Adaptable Home Checklist

 

A home may be considered adaptable if it has all, or most, of the following structural features which permit reasonable entry and navigation throughout the living area without the need of major remodeling: 

  • Located on a level site with paved walkways from parking (covered is preferred) and sidewalk areas to level entry
  • A ground-level entrance or a one or two step entrance that would accept a ramp with a slope no greater than 1" height by 12" in length
  • No steps or abrupt level changes on the main floor
  • Wider-than-standard doorways (32" or more clear width); 1/2" high maximum thresholds
  • Wide hallways of at least 42"; preferably 48" or 60"
  • At least one large bathroom with a 32" clear door opening and clear 5'x5' floor space
  • A kitchen large enough for easy wheelchair mobility (U or L-shaped or open-plan preferred)
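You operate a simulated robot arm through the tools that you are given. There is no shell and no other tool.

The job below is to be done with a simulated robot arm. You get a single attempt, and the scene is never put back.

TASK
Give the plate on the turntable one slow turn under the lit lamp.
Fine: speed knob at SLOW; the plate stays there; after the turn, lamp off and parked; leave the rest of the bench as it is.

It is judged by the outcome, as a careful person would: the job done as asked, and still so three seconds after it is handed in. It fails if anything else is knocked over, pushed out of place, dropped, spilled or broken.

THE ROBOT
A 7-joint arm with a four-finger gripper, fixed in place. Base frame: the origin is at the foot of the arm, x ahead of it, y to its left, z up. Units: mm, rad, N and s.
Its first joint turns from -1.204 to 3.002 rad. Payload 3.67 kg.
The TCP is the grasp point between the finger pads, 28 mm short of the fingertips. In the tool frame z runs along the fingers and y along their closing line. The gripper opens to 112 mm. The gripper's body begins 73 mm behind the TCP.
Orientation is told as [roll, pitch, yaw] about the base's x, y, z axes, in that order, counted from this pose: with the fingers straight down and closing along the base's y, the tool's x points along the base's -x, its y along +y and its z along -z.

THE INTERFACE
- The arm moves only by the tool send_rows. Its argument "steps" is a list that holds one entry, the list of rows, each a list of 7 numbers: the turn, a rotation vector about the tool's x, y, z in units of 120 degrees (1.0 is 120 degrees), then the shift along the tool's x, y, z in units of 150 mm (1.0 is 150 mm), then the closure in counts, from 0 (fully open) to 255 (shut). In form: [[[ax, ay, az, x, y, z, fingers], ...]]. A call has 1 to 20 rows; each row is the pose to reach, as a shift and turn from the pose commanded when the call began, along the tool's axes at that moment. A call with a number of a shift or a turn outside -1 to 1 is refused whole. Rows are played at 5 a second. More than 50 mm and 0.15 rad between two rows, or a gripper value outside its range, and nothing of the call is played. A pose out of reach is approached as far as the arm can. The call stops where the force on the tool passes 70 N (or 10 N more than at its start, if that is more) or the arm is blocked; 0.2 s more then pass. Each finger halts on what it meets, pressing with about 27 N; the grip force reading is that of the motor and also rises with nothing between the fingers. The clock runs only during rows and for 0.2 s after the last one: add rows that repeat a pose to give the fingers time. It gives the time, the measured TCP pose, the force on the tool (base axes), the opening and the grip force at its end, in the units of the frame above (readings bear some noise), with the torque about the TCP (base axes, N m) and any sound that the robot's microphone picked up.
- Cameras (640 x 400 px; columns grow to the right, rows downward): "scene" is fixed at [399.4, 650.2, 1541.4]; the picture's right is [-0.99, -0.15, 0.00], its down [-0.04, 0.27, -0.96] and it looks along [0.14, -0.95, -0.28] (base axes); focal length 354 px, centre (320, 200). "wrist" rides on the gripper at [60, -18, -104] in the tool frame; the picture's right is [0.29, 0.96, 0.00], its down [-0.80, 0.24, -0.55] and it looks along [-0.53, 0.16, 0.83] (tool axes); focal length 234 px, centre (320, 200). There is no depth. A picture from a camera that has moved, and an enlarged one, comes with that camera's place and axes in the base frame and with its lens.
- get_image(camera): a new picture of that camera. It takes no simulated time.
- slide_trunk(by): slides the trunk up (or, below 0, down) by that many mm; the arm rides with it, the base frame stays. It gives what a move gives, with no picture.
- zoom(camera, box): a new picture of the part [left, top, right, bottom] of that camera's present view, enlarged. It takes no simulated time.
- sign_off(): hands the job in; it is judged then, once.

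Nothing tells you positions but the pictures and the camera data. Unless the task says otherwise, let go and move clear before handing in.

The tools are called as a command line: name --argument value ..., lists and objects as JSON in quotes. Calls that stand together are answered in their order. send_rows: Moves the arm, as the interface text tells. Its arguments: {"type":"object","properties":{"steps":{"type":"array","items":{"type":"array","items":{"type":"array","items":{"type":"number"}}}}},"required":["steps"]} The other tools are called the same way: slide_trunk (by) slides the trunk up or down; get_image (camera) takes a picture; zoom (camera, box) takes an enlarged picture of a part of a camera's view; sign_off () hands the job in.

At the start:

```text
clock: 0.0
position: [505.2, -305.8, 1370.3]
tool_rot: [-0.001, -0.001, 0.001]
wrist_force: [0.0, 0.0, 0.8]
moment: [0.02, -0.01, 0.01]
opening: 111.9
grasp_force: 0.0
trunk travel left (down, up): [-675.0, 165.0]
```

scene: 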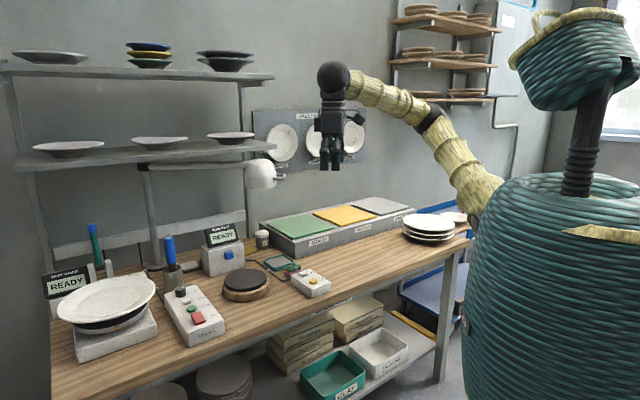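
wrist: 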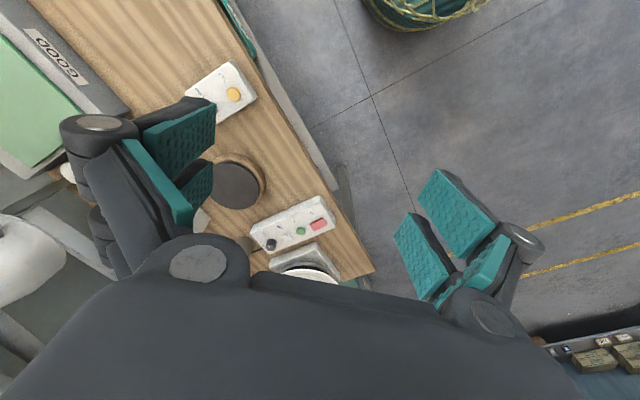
Adaptable features are those that can be made to a home in a short time without involving material or structural modifications. Adaptable homes look the same as other properties except that mobility enhancing features can be added, and removed, to match the resident's needs.  

Examples of adaptable features might include shelving or counter-tops that are installed with adjustable supports rather than permanently built into the wall at a fixed height, or a ramp that negates the presence of steps, providing an easier entry into the home. 

NOTE: The 1988 Fair Housing Amendments Act protects persons with disabilities from unfair and discriminatory housing practices. It also requires particular design requirements for accessibility and adaptable designs in new multifamily housing built on or after March 13, 1991.  Builders and Developers of Multifamily units must be familiar with these design requirements.

To date, there are no minimum accessibility standards for single residential housing mandated by the federal government. This checklist is not intended to be used to determine if necessary building codes applicable to single family home construction have been met by the Builder or Developer.  Such building codes for single family residential structures vary from state to state, and should be confirmed with the local Builder or Developer prior to any construction.